Today I woke to a stack of letters to answer piled on my desk and 2 illustrations to complete for a client. I needed to begin work on the cover art for a speculative fiction anthology. This afternoon’s slightly warmer temperatures have stirred up the non-indigenous stinkbug population. At least a dozen of the six-legged invaders have managed to gain access to the house, so I’ve been dutifully grabbing the bugs and flushing them away. Dust and cobwebs are gathering in the corners of several rooms, and there’s a pressing deadline to complete a piece of fiction which I haven’t even started. Yikes!

 But there’s also a recipe I’ve been meaning to try, a novel half-read, and a sewing project calling my name. There’s a movie I’ve been meaning to watch with my husband, and a dog who’d love a walk. I owe several friends phone calls, and my mom wants to read me a letter from long ago she found amongst some of my dad’s papers. The wild birds need to be fed, and Sandy wants to romp in the slowly disappearing snow.

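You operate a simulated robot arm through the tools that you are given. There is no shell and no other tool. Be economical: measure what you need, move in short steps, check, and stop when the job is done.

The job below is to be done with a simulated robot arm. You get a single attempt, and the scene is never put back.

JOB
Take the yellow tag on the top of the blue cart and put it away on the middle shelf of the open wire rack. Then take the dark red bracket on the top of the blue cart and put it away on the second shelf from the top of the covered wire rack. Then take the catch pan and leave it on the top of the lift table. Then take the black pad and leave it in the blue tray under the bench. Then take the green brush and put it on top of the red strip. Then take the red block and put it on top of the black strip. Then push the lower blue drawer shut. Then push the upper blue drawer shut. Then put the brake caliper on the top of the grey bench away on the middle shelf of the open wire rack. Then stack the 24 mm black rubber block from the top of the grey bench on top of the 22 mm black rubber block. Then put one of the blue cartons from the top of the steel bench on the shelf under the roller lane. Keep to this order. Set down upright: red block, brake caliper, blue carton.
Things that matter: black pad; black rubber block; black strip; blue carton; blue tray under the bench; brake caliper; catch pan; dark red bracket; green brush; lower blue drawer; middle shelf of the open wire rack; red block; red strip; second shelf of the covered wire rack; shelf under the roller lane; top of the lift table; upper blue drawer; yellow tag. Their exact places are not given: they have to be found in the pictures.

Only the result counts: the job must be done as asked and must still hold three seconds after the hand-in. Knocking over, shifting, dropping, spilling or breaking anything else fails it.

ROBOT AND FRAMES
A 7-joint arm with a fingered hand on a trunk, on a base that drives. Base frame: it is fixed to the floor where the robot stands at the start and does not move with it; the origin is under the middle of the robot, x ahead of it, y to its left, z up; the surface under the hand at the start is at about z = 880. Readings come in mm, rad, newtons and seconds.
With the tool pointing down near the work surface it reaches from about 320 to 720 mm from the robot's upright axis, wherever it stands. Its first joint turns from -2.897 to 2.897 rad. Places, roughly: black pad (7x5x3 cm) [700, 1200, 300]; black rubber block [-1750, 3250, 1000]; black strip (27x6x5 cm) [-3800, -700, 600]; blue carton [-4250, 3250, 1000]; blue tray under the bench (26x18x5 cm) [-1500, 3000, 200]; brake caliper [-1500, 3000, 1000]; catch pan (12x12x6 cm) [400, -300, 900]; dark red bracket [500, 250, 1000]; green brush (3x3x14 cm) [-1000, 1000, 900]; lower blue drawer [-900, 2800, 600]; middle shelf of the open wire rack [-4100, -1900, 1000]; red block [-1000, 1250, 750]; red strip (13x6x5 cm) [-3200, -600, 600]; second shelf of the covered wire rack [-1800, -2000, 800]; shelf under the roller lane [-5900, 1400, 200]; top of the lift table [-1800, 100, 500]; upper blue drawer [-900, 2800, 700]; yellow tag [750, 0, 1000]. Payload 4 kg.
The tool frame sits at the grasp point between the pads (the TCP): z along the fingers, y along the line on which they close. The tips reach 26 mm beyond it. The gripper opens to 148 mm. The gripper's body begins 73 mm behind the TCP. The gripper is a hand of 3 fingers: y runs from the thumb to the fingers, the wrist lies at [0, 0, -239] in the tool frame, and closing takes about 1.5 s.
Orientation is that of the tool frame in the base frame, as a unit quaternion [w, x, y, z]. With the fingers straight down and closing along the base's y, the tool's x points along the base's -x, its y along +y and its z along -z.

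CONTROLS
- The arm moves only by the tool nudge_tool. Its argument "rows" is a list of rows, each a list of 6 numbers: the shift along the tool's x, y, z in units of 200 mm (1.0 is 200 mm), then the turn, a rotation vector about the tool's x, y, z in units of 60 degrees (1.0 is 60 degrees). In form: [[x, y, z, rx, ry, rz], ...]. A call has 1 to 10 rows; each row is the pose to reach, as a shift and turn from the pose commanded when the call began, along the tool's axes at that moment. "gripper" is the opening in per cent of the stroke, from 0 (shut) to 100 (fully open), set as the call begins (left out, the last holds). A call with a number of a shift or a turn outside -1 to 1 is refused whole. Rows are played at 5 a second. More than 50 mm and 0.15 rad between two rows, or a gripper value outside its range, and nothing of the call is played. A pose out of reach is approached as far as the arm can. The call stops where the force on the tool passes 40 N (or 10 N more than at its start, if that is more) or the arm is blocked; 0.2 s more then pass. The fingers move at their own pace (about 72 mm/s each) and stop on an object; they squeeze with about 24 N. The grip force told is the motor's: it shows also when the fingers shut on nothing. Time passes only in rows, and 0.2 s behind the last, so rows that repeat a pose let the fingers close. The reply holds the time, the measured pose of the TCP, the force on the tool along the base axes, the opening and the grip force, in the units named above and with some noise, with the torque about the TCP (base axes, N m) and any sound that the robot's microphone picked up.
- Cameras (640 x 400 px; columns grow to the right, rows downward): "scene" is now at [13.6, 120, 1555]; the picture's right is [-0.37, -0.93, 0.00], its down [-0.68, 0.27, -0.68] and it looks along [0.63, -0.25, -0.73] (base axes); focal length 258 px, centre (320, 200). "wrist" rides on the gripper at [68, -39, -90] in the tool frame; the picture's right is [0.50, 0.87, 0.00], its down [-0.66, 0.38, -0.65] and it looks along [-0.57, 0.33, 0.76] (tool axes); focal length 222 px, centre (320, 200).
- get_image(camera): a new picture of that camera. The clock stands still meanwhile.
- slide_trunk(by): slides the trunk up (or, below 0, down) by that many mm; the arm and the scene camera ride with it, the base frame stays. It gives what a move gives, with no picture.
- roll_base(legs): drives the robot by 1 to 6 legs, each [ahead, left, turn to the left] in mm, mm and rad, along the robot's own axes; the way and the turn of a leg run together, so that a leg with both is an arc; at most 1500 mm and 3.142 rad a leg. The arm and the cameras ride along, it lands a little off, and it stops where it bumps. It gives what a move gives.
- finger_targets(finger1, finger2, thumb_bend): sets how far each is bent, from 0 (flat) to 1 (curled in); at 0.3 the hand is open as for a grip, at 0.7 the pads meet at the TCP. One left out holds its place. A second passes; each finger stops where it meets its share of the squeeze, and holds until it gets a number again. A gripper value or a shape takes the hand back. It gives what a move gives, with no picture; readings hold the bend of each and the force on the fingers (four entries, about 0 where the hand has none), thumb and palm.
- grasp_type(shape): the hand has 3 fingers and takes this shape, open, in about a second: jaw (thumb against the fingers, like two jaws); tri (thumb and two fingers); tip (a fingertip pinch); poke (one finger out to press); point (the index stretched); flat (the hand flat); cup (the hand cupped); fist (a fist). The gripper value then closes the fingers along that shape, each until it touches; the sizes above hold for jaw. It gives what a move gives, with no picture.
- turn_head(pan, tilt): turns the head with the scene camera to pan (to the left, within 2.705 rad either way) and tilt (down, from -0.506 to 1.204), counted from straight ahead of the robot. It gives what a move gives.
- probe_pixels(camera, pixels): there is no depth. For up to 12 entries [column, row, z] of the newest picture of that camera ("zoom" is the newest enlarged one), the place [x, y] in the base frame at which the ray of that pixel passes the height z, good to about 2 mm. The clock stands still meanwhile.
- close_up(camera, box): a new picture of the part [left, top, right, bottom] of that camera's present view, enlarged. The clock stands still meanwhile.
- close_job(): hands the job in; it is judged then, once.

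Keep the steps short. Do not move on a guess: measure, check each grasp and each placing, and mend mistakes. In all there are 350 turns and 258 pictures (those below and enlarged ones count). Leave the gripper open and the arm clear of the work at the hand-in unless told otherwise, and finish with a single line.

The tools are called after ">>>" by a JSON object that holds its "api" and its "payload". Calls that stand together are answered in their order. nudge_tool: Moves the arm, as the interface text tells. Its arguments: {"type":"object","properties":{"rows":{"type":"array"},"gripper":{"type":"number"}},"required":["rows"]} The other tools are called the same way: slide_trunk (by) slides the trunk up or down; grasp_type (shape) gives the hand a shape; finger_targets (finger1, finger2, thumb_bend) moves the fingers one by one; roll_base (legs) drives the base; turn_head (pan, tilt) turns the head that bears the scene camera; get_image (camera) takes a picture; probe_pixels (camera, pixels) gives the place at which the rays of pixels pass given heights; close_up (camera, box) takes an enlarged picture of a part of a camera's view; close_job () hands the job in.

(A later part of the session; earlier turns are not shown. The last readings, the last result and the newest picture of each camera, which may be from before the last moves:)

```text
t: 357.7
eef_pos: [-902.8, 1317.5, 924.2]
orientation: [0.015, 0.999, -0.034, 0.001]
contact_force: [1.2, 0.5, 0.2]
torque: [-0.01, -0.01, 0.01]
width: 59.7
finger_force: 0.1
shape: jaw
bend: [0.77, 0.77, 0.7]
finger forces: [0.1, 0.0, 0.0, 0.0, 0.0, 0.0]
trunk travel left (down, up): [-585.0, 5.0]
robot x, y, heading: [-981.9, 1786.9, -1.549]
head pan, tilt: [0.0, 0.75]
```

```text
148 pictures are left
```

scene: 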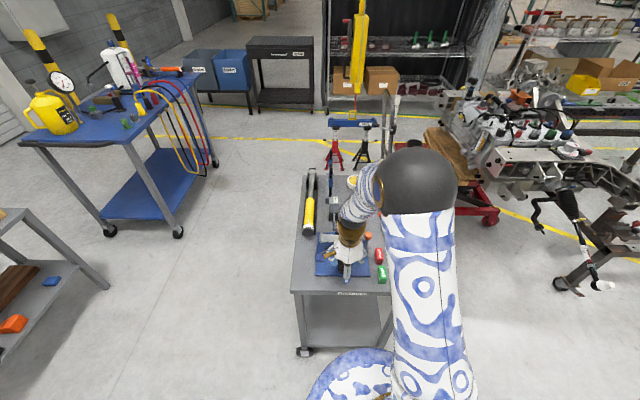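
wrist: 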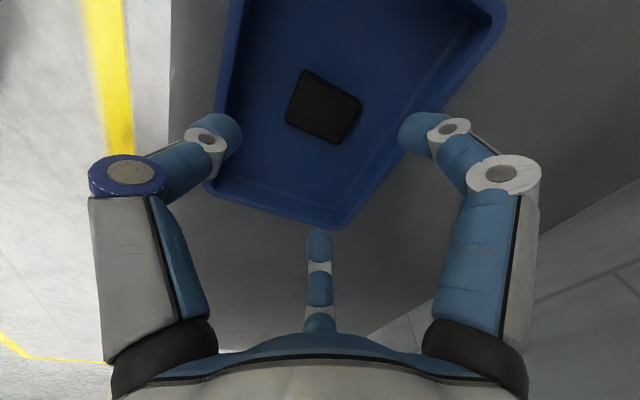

 How should I choose to spend my Saturday? It’s a balancing act. This week, writing & artwork claimed most of my time — so this weekend, I’m going to focus on family, friends, wild birds, and my dog. Will my time-off from working on submissions and promoting The Greener Forest hurt my career? I’m not sure, but I know my soul needs to laugh at a dog eating snow and watch a cheesy romantic comedy with Ernie.

Though relaxing or not, I must still eliminate stinkbugs or they’re sure to take over the house!